- [Set exercise]:
Search the listing below for the word "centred" and copy each line that holds it.
====== Records for the exercise ======
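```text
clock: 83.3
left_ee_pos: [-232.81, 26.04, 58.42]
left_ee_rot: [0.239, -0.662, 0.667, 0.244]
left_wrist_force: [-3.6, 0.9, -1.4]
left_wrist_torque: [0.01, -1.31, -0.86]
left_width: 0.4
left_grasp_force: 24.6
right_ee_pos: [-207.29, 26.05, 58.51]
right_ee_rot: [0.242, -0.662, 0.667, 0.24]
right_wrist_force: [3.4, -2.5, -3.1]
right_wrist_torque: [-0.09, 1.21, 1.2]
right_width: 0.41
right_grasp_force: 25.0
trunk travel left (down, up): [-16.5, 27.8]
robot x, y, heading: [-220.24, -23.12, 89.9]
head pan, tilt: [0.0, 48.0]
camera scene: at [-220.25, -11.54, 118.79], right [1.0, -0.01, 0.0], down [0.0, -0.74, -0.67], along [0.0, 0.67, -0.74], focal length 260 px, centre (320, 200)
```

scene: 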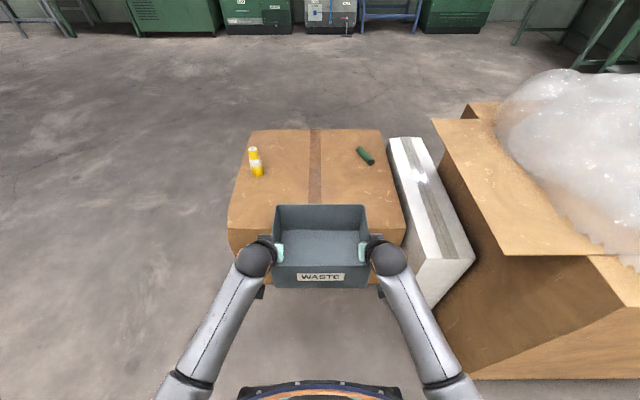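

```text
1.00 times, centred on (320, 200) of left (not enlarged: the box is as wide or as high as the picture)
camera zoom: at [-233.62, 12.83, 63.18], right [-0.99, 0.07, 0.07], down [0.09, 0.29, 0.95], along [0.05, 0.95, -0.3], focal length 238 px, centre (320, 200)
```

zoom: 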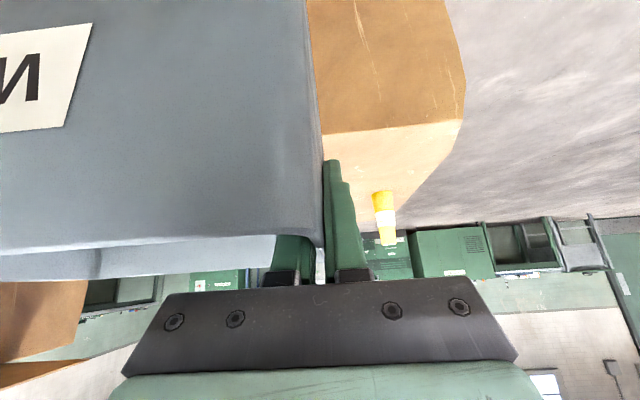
======
====== Records for the exercise ======
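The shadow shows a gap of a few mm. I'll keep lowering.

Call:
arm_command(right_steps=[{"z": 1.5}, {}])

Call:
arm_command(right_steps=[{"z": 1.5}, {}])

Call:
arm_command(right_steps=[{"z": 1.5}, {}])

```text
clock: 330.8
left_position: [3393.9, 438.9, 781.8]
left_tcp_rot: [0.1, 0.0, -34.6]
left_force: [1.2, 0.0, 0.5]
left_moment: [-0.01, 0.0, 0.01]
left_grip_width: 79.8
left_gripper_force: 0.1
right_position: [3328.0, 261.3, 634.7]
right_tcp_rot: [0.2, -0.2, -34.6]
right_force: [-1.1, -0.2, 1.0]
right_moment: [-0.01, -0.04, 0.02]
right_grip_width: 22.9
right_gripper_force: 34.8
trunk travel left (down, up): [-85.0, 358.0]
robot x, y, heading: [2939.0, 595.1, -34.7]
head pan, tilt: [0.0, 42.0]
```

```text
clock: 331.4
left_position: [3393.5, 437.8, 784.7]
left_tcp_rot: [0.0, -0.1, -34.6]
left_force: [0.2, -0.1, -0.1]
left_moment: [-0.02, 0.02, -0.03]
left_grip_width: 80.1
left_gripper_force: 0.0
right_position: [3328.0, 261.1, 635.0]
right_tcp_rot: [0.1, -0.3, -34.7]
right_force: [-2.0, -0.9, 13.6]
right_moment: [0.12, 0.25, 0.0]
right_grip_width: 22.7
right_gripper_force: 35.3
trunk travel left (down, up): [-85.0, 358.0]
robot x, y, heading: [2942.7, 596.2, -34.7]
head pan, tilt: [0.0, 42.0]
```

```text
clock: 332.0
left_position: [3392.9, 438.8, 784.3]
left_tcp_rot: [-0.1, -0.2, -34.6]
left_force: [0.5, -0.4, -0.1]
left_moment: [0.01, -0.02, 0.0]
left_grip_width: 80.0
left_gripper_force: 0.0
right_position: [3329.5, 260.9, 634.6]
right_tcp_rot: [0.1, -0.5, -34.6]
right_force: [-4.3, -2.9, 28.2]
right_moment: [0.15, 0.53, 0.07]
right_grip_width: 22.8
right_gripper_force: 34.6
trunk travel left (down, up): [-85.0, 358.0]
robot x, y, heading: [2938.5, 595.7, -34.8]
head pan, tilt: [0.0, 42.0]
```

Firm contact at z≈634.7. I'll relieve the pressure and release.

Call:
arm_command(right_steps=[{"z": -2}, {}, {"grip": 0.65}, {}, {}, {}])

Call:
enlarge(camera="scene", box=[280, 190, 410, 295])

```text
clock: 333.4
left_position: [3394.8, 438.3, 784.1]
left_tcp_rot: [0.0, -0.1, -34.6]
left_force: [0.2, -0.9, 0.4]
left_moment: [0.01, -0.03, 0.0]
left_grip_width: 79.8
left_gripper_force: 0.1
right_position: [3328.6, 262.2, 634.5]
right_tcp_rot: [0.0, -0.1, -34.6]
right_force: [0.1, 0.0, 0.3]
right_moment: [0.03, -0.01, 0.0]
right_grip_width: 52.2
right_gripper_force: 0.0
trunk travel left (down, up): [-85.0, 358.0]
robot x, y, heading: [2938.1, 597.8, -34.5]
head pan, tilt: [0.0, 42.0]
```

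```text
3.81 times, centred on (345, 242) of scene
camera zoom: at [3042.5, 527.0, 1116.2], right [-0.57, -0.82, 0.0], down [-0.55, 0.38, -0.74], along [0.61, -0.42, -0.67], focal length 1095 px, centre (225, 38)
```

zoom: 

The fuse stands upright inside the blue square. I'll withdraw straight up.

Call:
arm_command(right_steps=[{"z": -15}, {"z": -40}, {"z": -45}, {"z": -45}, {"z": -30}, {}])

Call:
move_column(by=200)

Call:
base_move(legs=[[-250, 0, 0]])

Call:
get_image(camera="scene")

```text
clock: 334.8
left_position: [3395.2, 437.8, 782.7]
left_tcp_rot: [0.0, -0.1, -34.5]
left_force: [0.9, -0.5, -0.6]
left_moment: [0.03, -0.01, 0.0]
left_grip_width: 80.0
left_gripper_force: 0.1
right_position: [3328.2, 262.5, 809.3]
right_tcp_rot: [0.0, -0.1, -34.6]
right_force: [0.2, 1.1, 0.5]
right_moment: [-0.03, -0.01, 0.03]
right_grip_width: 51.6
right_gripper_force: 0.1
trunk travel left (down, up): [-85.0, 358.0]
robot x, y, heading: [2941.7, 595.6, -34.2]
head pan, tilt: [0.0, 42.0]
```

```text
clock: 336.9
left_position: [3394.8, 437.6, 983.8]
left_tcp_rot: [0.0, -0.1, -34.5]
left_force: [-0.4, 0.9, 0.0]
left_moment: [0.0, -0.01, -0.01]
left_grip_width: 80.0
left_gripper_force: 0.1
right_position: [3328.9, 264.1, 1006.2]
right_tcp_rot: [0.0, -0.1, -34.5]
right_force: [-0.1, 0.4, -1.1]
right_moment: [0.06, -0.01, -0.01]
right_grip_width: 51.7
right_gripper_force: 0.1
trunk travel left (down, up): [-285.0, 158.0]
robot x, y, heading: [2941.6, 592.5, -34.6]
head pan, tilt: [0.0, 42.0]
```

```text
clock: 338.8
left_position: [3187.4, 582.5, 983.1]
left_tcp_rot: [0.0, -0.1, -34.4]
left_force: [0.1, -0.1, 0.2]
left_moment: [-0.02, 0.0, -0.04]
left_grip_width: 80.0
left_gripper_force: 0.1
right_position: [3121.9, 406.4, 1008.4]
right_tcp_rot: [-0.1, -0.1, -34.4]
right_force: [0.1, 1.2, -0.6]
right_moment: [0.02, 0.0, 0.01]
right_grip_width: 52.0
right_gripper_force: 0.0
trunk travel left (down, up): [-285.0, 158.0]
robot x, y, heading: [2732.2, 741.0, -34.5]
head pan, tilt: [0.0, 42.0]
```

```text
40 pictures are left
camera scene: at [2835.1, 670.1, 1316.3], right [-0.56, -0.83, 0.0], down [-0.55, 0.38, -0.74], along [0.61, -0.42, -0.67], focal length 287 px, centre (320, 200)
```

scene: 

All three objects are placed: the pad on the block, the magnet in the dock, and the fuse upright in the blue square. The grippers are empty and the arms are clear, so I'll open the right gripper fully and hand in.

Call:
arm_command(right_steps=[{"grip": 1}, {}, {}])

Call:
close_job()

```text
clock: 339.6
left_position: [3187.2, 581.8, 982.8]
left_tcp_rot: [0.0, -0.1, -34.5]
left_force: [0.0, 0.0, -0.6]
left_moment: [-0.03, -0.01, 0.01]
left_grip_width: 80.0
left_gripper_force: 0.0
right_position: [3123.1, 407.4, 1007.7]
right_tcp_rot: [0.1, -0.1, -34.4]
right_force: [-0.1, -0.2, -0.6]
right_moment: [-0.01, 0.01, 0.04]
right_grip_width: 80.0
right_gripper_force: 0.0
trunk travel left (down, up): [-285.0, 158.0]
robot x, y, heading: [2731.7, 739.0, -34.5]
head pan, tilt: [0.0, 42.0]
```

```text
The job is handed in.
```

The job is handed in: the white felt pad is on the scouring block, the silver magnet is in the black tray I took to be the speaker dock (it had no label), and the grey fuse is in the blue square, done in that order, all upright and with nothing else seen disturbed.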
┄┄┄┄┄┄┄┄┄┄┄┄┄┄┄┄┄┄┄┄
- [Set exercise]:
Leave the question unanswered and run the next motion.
======
- [In response]:
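1.00 times, centred on (320, 200) of left (not enlarged: the box is as wide or as high as the picture)
3.81 times, centred on (345, 242) of scene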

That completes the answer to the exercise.